As explained below, in considering economic persecution, we apply the standard for evaluating nonphysical forms of suffering or harm referred to in Matter of Laipenieks, 18 I N Dec. 433 (BIA 1983), rev'd on other grounds, 750 F.2d 1427 (9th Cir. 1985). That standard was outlined in a 1978 House Report as follows:
Generally [the] case law has described persecution as the infliction of suffering or harm, under government sanction, upon persons who differ in a way regarded as offensive ( e.g., race, religion, political opinion, etc.), in a manner condemned by civilized governments. The harm or suffering need not [only] be physical, but may take other forms, such as the deliberate imposition of severe economic disadvantage or the deprivation of liberty, food, housing, employment or other essentials of life.
H.R. Rep.
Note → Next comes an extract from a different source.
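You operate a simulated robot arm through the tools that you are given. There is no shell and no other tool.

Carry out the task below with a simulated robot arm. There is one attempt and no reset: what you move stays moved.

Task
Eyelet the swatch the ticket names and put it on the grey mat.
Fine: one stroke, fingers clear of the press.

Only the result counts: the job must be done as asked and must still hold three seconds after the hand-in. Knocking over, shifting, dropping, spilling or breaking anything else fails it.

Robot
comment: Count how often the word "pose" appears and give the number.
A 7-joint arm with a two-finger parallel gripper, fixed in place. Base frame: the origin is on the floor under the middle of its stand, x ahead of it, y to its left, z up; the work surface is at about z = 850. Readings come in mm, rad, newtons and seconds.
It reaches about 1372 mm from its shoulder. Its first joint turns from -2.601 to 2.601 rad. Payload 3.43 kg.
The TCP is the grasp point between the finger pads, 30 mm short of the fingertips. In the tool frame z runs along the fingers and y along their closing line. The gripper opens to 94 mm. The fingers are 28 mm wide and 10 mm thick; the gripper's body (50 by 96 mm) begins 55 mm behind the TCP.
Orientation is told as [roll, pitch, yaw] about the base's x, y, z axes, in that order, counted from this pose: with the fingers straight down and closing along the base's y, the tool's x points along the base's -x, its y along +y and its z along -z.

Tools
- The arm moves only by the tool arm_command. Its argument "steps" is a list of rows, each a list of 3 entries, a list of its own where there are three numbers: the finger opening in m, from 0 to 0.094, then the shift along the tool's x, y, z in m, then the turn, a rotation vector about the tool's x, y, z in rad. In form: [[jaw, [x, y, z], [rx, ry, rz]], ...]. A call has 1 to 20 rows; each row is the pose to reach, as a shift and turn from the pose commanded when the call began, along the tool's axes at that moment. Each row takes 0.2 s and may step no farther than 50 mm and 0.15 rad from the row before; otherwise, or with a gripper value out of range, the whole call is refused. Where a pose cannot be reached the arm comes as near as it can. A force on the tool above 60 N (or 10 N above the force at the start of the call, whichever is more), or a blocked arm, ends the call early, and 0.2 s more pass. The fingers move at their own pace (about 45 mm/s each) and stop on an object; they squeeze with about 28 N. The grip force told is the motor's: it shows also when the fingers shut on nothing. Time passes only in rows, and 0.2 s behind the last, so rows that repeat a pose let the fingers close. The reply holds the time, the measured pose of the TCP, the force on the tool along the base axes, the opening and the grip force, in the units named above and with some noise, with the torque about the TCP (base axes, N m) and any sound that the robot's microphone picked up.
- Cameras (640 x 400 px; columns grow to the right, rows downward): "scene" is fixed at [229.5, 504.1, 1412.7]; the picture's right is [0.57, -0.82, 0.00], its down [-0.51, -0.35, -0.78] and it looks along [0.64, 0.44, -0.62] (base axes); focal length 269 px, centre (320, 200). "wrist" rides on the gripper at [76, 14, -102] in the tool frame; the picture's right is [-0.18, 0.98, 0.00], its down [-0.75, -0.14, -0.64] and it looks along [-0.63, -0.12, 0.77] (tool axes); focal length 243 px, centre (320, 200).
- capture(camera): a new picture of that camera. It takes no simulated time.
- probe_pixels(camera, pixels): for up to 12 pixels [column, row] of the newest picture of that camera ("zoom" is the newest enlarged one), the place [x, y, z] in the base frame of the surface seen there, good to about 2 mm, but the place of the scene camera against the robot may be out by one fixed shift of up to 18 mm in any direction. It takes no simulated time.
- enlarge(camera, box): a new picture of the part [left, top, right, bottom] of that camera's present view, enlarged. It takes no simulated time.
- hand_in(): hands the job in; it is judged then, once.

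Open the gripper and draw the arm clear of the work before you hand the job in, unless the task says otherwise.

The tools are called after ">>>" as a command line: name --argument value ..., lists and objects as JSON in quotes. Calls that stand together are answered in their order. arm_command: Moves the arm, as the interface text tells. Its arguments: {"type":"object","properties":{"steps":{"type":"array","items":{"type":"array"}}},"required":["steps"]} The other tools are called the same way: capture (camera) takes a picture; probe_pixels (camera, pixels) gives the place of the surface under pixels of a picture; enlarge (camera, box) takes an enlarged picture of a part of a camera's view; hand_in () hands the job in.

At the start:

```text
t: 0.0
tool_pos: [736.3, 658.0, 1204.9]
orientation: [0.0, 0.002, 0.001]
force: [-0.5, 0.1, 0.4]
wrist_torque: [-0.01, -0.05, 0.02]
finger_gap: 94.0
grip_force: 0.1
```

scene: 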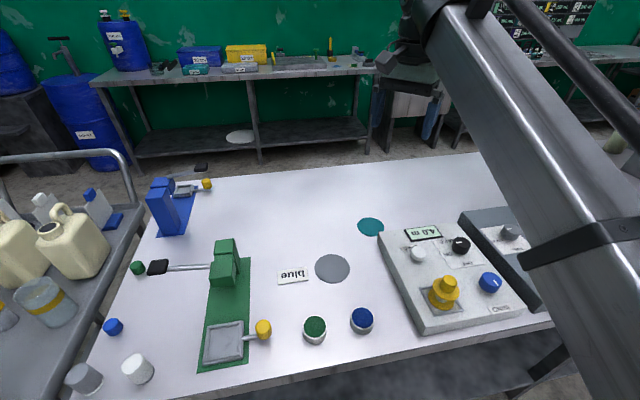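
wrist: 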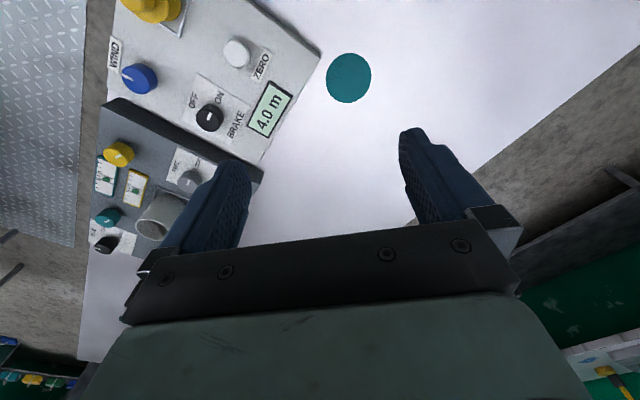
No. 95-1452, at 5, as reprinted in 1978 U.S.C.C.A.N 4700, 4704, 1978 WL 8575 ("House Report") (emphasis added), quoted in Matter of Laipenieks, supra, at 457.
The 1978 House Report accompanied the so-called "Holtzman Amendment," Pub.L. No. 95-549, 92 Stat. 2065 (1978), adding provisions to the Immigration and Nationality Act to provide grounds for exclusion and deportation of Nazi persecutors.
The formulation in the 1978 House Report encapsulates the forms of nonphysical harm, including economic harm, that may amount to persecution. In one sense, economic persecution may involve the deliberate deprivation of basic necessities such that life or freedom is threatened. This form of persecution is described by Matter of Acosta and the second clause of the sentence from the House Report quoted above with emphasis. Alternatively, there may be situations in which, for example, an extraordinarily severe fine or wholesale seizure of assets may be so severe as to amount to persecution, even though the basic necessities of life might still be attainable. See H.R. Rep. No. 95-1452, at 6, as reprinted in 1978 U.S.C.C.A.N. at 4705. This form of persecution is covered by the "economic disadvantage" test in Kovac v. INS, supra, and by the first clause of the quoted sentence in the House Report. See also Mirzoyan v. Gonzales, supra, at 223 (suggesting that "the substantial economic disadvantage" test is somewhat broader than the Acosta formulation).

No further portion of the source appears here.